Continental Forest Industries v. Workmen's Compensation Appeal Board

McGINLEY, Judge,

dissenting.

I respectfully dissent. I disagree with the majority’s conclusion that Finding of Fact No. 2 is not supported by substantial evidence. Pursuant to Section 406 of the Act, 77 P.S. § 717, notice shall be deemed served on the date when mailed and shall be presumed to have reached the party to be served. The proper focus of our review, in accordance with the provisions of Section 406, should be directed to determining whether Continental has rebutted this statutory presumption by establishing with competent evidence that it did not receive notice. I agree with the Board that Crown Cork & *532Seal Corporation v.
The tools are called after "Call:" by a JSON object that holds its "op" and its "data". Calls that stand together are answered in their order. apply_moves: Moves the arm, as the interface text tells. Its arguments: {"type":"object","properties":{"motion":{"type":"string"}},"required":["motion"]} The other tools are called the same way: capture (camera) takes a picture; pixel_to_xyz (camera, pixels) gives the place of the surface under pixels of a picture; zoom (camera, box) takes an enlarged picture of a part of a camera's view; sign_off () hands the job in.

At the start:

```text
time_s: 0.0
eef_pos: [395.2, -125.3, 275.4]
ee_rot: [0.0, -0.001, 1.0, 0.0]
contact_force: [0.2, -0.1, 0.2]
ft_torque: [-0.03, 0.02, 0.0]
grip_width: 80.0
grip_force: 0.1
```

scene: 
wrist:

Workmen’s Compensation Appeal Board (Savini), 117 Pa.Commonwealth Ct. 242, 543 A.2d 603 (1988), is controlling in the present case. In Crown Cork & Seal we held that notice to the employer is sufficient regardless of whether the employer’s counsel received notice. Failure to communicate between an employer and its counsel does not amount to such administrative negligence, fraud, coercion, or duress as to allow an appeal based on lack of notice. Id. at 247, 543 A.2d at 605.

In the present case, counsel for Continental does not allege that Continental did not receive notice, but at best, alleges that counsel did not receive notice. In view of Crown Cork & Seal, here there are no grounds for appeal. I would affirm the Board.